The Boredoms are one of Japan's most chameleonic entities. Led by the eccentric Yamatsuka Eye (a collaborator with Zorn's Naked City, which says a lot), this band has had an extraordinarily unique musical journey, starting with their bizarre and violent debut albums, then the explosion of Pop Tatari, leading to the maturity achieved with Super æ and this Vision Creation Newsun.
The sonic journey of this album moves on purely experimental and psychedelic coordinates. From the start, calm, almost tranquil, it then bursts into the roar of the cymbals of the drums? Yes, plural, because the rhythmic section used by the band is quite extensive and includes a variety of tribal percussion instruments, even using two drum kits simultaneously.
However, it's not just noise contained in Vision Creation Newsun, or at least not entirely: this album presents itself primarily as a journey, a kind of voyage, although rich with delirious and dreamlike connotations. A journey that is entirely a rebellion against rock, and is thus a desecrating and dadaist act, in its search for a new language: a pure act of creation and an effective demolition of the rock skeleton, yet using the same instruments, though greatly expanded by the electronic apparatus.
The sound thus is a mutant maneuvering and moving between noise coordinates, affected by electronic elements that also form the basis of the band's more psychedelic and near-space-rock moments, with its wavering and "liquid" sounds. However, what might be a constant apparent movement around the same point—an evident risk of any album based on dreamy and, to use a fashionable term, "trippy" atmospheres—becomes in fact a journey thanks, especially, to the band's rhythmic structure, fully supported by drums and percussion, a structure that rejects the pop repetition of verse and chorus, preferring a walking, continuous, frantic, almost dance-like movement (just listen to the central section of Star), a rhythmic structure that thus goes beyond the song itself, presenting an effective continuity throughout the album.
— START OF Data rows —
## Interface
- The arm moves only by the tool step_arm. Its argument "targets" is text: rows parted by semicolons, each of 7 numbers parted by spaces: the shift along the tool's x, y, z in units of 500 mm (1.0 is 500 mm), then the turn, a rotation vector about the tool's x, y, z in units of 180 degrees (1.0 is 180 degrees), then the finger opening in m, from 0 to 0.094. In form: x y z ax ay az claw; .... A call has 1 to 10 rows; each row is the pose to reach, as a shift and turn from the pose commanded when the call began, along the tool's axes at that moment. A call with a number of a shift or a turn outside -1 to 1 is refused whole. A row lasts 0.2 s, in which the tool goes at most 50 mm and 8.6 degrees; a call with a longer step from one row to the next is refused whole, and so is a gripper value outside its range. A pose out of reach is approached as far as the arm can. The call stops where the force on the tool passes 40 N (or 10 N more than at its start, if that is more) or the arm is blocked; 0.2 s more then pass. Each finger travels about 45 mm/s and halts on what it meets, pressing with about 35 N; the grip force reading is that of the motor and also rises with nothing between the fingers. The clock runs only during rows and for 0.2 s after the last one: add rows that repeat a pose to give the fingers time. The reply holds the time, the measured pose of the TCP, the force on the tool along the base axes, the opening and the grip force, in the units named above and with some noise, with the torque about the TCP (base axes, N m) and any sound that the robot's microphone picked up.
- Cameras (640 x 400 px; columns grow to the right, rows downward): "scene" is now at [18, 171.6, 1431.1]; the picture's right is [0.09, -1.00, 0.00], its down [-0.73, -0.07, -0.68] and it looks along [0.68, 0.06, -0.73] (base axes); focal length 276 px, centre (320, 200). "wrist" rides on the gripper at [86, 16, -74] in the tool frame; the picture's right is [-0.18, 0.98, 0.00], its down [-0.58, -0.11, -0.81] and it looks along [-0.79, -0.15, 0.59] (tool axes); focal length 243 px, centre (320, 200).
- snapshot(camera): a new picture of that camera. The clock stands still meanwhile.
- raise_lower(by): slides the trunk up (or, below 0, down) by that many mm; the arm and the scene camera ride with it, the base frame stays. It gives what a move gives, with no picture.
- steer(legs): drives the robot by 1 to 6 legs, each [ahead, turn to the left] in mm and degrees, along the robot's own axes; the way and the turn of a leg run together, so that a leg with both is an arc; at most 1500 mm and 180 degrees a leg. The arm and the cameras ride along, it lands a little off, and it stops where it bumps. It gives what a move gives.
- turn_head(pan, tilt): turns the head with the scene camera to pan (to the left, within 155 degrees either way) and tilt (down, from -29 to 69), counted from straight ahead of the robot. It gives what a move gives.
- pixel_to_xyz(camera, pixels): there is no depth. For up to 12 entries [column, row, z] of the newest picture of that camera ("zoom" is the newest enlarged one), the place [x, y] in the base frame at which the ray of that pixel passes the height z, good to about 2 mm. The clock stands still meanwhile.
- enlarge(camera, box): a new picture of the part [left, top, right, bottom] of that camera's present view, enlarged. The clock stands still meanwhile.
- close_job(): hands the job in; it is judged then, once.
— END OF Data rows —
This album deserves more than one listen, as it presents a courageous gateway to what could be a new dimension of rock, perhaps simple and childish, primordial (in this regard, the song titles are not words: they are symbols—a tendency toward almost childish simplicity that is decidedly dadaist) yet already developed and contextualized within that rock, perhaps an uncomfortable progenitor for our Boredoms, but certainly fascinating.